- [Quoted passage]:
══════════════════════════════
18. Oktober 2024
Laut Pflegestatistik waren Ende 2021 nur 963.291 Pflegepersonen in der gesetzlichen Rentenversicherung pflichtversichert – bei 4,19 Millionen pflegebedürftige Personen, die zum gleichen Zeitpunkt zu Hause versorgt wurden. Das bedeutet: Viele pflegende An- und Zugehörige in Deutschland sind nicht als Pflegepersonen in der Rentenversicherung versichert.
Und das hat große Folgen. Der Unabhängige Beirat für die Vereinbarkeit von Pflege und Beruf schreibt in seinem aktuellen Bericht (Juni 2023): „Viele pflegende Angehörige erlangen daher in der Pflegezeit oft keine ausgleichenden Rentenansprüche.“
Der Grund? Für die rentenrechtliche Anerkennung ist nicht in erster Linie die erbrachte Pflegeleistung maßgebend. Stattdessen werden Pflegeleistungen aufgrund verschiedener Ausschlussgründe nicht berücksichtigt.
Erbrachte Pflegeleistungen pflegender Angehöriger werden nur in einigen Fällen rentenrechtlich anerkannt.
- Zum Beispiel dann, wenn pflegende Angehörige nicht mehr als 30 Stunden in der Woche erwerbstätig sind. Pflegende Angehörige, die zur Sicherung ihres Lebensunterhalts auf einen Vollzeitjob angewiesen sind, gehen hingegen leer aus.
- Selbst wenn in Vollzeit beschäftigte pflegende Angehörige (Familien-) Pflegezeiten nehmen, werden diese Zeiten rentenrechtlich nur anerkannt, wenn die damit verbundene Arbeitszeit-Reduzierung eine Mindestdauer nicht unterschreitet
- Pflegende Angehörige, die bereits eine Rente beziehen, erhalten nur dann eine rentenrechtliche Anerkennung ihrer Pflegeleistungen, wenn sie eine Teilrente beziehen – d.h. für die Dauer der Pflege auf einen Teil ihrer Rente verzichten.
Fazit: Pflegende – insbesondere berufstätige – Angehörige sind hinsichtlich der rentenrechtlichen Absicherung schlechter gestellt. Viele von ihnen werden entweder rentenversicherungsbezogen gar nicht erfasst oder erhalten keinen vollumfänglichen Ausgleich für ihre Pflegeleistungen.
wir pflegen e. V. fordert, die erbrachten Pflegeleistungen pflegender Angehöriger grundsätzlich rentenrechtlich anzuerkennen, d. h.
══════════════════════════════
- [Data block]:
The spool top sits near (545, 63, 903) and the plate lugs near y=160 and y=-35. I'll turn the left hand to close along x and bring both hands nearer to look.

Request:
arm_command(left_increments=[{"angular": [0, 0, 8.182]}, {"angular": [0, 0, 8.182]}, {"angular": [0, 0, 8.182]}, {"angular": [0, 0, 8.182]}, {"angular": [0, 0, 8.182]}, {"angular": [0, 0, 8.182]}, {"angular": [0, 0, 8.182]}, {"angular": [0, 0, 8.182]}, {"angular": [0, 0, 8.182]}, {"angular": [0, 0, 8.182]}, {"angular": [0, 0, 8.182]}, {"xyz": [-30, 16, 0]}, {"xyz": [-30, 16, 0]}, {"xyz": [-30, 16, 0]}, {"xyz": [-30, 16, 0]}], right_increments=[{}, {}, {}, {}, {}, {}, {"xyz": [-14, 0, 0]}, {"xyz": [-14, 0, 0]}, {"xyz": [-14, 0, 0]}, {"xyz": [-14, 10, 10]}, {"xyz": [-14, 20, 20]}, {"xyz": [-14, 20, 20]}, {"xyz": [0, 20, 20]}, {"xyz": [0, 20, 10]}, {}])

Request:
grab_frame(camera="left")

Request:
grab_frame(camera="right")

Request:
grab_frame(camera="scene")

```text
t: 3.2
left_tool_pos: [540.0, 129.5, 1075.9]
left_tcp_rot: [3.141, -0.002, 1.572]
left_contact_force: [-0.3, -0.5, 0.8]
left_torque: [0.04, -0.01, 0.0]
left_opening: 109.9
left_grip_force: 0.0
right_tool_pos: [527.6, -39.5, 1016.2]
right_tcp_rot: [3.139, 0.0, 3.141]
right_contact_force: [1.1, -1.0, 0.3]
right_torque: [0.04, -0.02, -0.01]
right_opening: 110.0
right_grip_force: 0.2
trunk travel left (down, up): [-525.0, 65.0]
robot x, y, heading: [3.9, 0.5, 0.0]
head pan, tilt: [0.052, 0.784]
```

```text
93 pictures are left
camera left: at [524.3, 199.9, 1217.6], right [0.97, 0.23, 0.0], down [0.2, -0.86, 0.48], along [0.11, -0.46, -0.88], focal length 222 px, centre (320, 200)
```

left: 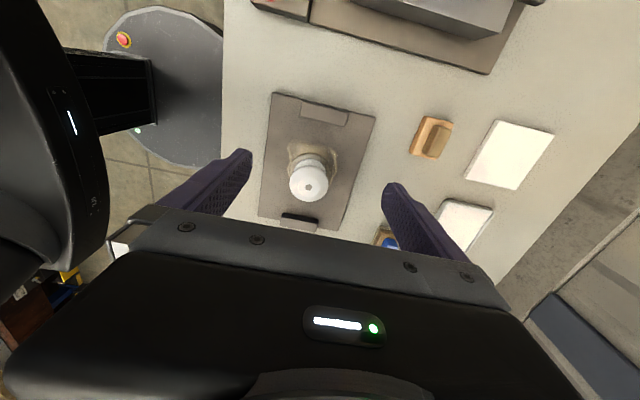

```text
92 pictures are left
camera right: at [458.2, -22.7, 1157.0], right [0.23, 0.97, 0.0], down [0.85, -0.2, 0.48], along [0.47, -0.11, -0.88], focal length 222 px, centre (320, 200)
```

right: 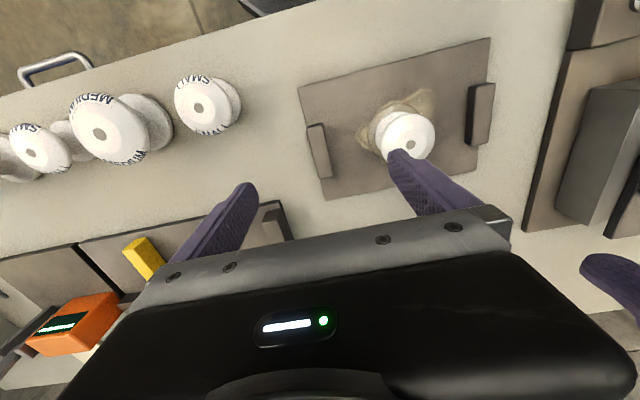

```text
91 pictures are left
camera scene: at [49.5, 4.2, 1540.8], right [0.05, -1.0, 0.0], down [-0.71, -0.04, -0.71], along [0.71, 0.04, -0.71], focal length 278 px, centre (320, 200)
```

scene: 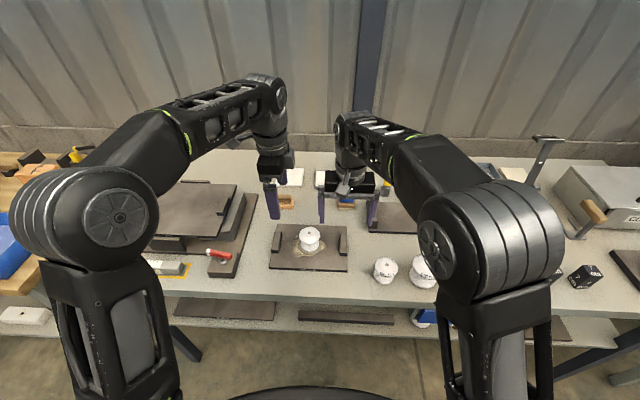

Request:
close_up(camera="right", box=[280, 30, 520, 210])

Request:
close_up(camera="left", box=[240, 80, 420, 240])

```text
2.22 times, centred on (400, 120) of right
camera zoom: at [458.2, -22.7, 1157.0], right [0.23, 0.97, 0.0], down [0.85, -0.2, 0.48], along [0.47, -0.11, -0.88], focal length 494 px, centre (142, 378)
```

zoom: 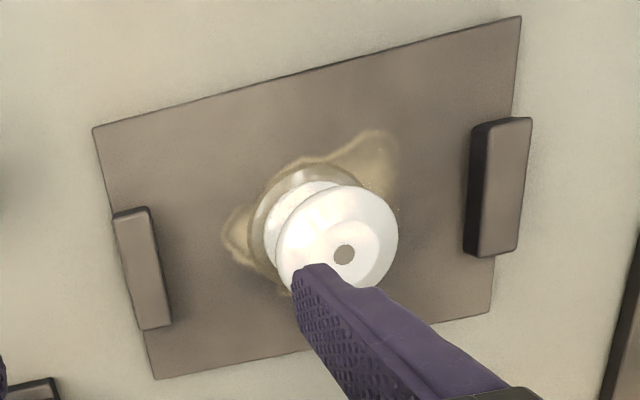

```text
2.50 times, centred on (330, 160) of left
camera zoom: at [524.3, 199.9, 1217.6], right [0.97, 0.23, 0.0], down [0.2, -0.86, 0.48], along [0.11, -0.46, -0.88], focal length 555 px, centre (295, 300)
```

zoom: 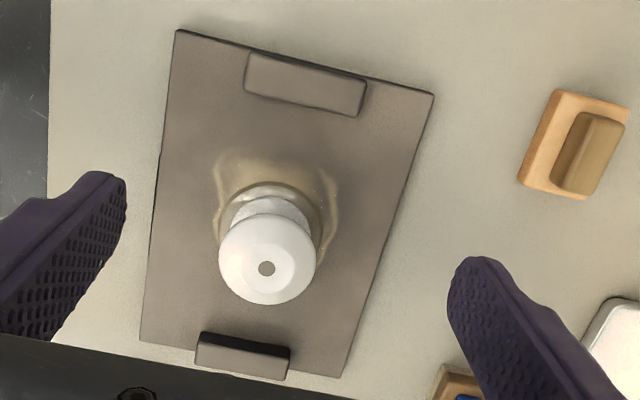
══════════════════════════════
- [Task list]:
1. Could you quote the quoted passage from "- Selbst wenn" up to and including "ihrer Rente verzichten."?
2. Take up the quoted passage again after its last words.

- [Responses by task]:
1.
- Selbst wenn in Vollzeit beschäftigte pflegende Angehörige (Familien-) Pflegezeiten nehmen, werden diese Zeiten rentenrechtlich nur anerkannt, wenn die damit verbundene Arbeitszeit-Reduzierung eine Mindestdauer nicht unterschreitet
- Pflegende Angehörige, die bereits eine Rente beziehen, erhalten nur dann eine rentenrechtliche Anerkennung ihrer Pflegeleistungen, wenn sie eine Teilrente beziehen – d.h. für die Dauer der Pflege auf einen Teil ihrer Rente verzichten.

2.
- den Wegfall der maximalen wöchentlichen Arbeitszeit von 30 Stunden
- die Mindestdauer für Arbeitszeitreduzierungen im Falle einer (Familien-) Pflegezeit abzuschaffen und diese (Familien-) Pflegezeit grundsätzlich immer für die Rente zu berücksichtigen – egal, wie lang oder kurz sie ist
- die rentenrechtliche Anerkennung der erbrachten Pflegeleistungen auch für pflegende Angehörige, die bereits eine Rente beziehen
Die Vereinbarkeit von Pflege und Beruf wegen fehlender Unterstützungs- und Entlastungsangebote im Bereich der ambulanten Grundpflege und der Tagespflege ist in vielen Fällen sehr schwierig. Pflegende Angehörige sind gezwungen, ihre Arbeitszeit zu reduzieren oder ihren Beruf sogar aufzugeben. Das führt zu geringeren Rentenversicherungsbeiträgen und damit zu verminderten Rentenansprüchen. Das Risiko für Altersarmut steigt.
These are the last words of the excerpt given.